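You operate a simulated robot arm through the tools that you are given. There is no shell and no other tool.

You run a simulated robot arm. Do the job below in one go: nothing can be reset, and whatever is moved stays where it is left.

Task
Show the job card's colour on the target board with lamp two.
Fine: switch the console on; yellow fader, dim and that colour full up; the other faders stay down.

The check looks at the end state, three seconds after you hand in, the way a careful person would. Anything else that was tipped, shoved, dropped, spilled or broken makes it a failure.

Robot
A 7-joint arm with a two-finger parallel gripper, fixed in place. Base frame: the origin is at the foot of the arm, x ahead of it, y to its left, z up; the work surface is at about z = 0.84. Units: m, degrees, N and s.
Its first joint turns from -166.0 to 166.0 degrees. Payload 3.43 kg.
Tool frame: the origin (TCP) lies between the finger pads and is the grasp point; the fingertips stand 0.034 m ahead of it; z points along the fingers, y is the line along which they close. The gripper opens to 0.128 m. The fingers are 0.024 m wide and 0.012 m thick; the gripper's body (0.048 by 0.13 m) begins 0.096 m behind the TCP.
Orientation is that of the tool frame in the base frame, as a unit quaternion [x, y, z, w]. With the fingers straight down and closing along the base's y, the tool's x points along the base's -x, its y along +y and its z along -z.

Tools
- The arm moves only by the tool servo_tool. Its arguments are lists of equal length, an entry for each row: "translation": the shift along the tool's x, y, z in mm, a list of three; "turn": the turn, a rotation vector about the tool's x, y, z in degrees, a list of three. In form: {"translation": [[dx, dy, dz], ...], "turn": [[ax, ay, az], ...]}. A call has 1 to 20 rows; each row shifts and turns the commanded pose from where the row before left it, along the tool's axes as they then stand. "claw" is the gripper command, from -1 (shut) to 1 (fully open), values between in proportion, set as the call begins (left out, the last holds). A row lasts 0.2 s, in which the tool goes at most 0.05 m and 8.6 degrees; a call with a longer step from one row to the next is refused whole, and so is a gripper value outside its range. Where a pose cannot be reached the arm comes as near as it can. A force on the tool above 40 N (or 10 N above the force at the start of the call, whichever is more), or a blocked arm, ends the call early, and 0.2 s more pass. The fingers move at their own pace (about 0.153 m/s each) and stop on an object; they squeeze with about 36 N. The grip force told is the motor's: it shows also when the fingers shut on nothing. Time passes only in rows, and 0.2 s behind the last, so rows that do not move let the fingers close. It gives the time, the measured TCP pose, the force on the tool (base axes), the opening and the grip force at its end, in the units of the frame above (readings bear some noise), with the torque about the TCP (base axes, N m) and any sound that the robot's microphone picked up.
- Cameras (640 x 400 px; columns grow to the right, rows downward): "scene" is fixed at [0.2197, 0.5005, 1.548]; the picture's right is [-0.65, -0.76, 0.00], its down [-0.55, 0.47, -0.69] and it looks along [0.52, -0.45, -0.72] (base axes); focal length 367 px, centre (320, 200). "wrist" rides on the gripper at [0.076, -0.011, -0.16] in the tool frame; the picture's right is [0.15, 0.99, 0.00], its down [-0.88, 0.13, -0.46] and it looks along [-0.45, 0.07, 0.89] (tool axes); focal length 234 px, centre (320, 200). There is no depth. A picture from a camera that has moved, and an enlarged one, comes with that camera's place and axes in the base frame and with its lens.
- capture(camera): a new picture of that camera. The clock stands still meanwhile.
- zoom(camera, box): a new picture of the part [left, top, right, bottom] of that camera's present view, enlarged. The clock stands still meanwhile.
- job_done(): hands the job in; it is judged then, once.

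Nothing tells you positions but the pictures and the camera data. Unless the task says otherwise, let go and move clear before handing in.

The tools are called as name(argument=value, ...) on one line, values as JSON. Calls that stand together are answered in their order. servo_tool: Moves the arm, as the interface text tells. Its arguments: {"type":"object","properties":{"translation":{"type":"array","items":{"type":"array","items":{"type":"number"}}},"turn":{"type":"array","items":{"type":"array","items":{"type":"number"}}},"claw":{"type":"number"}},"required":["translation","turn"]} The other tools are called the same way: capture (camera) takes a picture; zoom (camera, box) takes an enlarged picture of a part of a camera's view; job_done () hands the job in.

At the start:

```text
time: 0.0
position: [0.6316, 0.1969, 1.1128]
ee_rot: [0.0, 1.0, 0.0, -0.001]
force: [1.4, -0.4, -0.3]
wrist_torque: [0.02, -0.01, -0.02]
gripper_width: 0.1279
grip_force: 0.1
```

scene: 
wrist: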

- **Exercise task**:
Write out the material exactly as given. Return a JSON list in which every string is one line; blank lines are skipped.

- **The answer**:
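[
  "You operate a simulated robot arm through the tools that you are given. There is no shell and no other tool.",
  "You run a simulated robot arm. Do the job below in one go: nothing can be reset, and whatever is moved stays where it is left.",
  "Task",
  "Show the job card's colour on the target board with lamp two.",
  "Fine: switch the console on; yellow fader, dim and that colour full up; the other faders stay down.",
  "The check looks at the end state, three seconds after you hand in, the way a careful person would. Anything else that was tipped, shoved, dropped, spilled or broken makes it a failure.",
  "Robot",
  "A 7-joint arm with a two-finger parallel gripper, fixed in place. Base frame: the origin is at the foot of the arm, x ahead of it, y to its left, z up; the work surface is at about z = 0.84. Units: m, degrees, N and s.",
  "Its first joint turns from -166.0 to 166.0 degrees. Payload 3.43 kg.",
  "Tool frame: the origin (TCP) lies between the finger pads and is the grasp point; the fingertips stand 0.034 m ahead of it; z points along the fingers, y is the line along which they close. The gripper opens to 0.128 m. The fingers are 0.024 m wide and 0.012 m thick; the gripper's body (0.048 by 0.13 m) begins 0.096 m behind the TCP.",
  "Orientation is that of the tool frame in the base frame, as a unit quaternion [x, y, z, w]. With the fingers straight down and closing along the base's y, the tool's x points along the base's -x, its y along +y and its z along -z.",
  "Tools",
  "- The arm moves only by the tool servo_tool. Its arguments are lists of equal length, an entry for each row: \"translation\": the shift along the tool's x, y, z in mm, a list of three; \"turn\": the turn, a rotation vector about the tool's x, y, z in degrees, a list of three. In form: {\"translation\": [[dx, dy, dz], ...], \"turn\": [[ax, ay, az], ...]}. A call has 1 to 20 rows; each row shifts and turns the commanded pose from where the row before left it, along the tool's axes as they then stand. \"claw\" is the gripper command, from -1 (shut) to 1 (fully open), values between in proportion, set as the call begins (left out, the last holds). A row lasts 0.2 s, in which the tool goes at most 0.05 m and 8.6 degrees; a call with a longer step from one row to the next is refused whole, and so is a gripper value outside its range. Where a pose cannot be reached the arm comes as near as it can. A force on the tool above 40 N (or 10 N above the force at the start of the call, whichever is more), or a blocked arm, ends the call early, and 0.2 s more pass. The fingers move at their own pace (about 0.153 m/s each) and stop on an object; they squeeze with about 36 N. The grip force told is the motor's: it shows also when the fingers shut on nothing. Time passes only in rows, and 0.2 s behind the last, so rows that do not move let the fingers close. It gives the time, the measured TCP pose, the force on the tool (base axes), the opening and the grip force at its end, in the units of the frame above (readings bear some noise), with the torque about the TCP (base axes, N m) and any sound that the robot's microphone picked up.",
  "- Cameras (640 x 400 px; columns grow to the right, rows downward): \"scene\" is fixed at [0.2197, 0.5005, 1.548]; the picture's right is [-0.65, -0.76, 0.00], its down [-0.55, 0.47, -0.69] and it looks along [0.52, -0.45, -0.72] (base axes); focal length 367 px, centre (320, 200). \"wrist\" rides on the gripper at [0.076, -0.011, -0.16] in the tool frame; the picture's right is [0.15, 0.99, 0.00], its down [-0.88, 0.13, -0.46] and it looks along [-0.45, 0.07, 0.89] (tool axes); focal length 234 px, centre (320, 200). There is no depth. A picture from a camera that has moved, and an enlarged one, comes with that camera's place and axes in the base frame and with its lens.",
  "- capture(camera): a new picture of that camera. The clock stands still meanwhile.",
  "- zoom(camera, box): a new picture of the part [left, top, right, bottom] of that camera's present view, enlarged. The clock stands still meanwhile.",
  "- job_done(): hands the job in; it is judged then, once.",
  "Nothing tells you positions but the pictures and the camera data. Unless the task says otherwise, let go and move clear before handing in.",
  "The tools are called as name(argument=value, ...) on one line, values as JSON. Calls that stand together are answered in their order. servo_tool: Moves the arm, as the interface text tells. Its arguments: {\"type\":\"object\",\"properties\":{\"translation\":{\"type\":\"array\",\"items\":{\"type\":\"array\",\"items\":{\"type\":\"number\"}}},\"turn\":{\"type\":\"array\",\"items\":{\"type\":\"array\",\"items\":{\"type\":\"number\"}}},\"claw\":{\"type\":\"number\"}},\"required\":[\"translation\",\"turn\"]} The other tools are called the same way: capture (camera) takes a picture; zoom (camera, box) takes an enlarged picture of a part of a camera's view; job_done () hands the job in.",
  "At the start:",
  "```text",
  "time: 0.0",
  "position: [0.6316, 0.1969, 1.1128]",
  "ee_rot: [0.0, 1.0, 0.0, -0.001]",
  "force: [1.4, -0.4, -0.3]",
  "wrist_torque: [0.02, -0.01, -0.02]",
  "gripper_width: 0.1279",
  "grip_force: 0.1",
  "```",
  "scene: ",
  "wrist:"
]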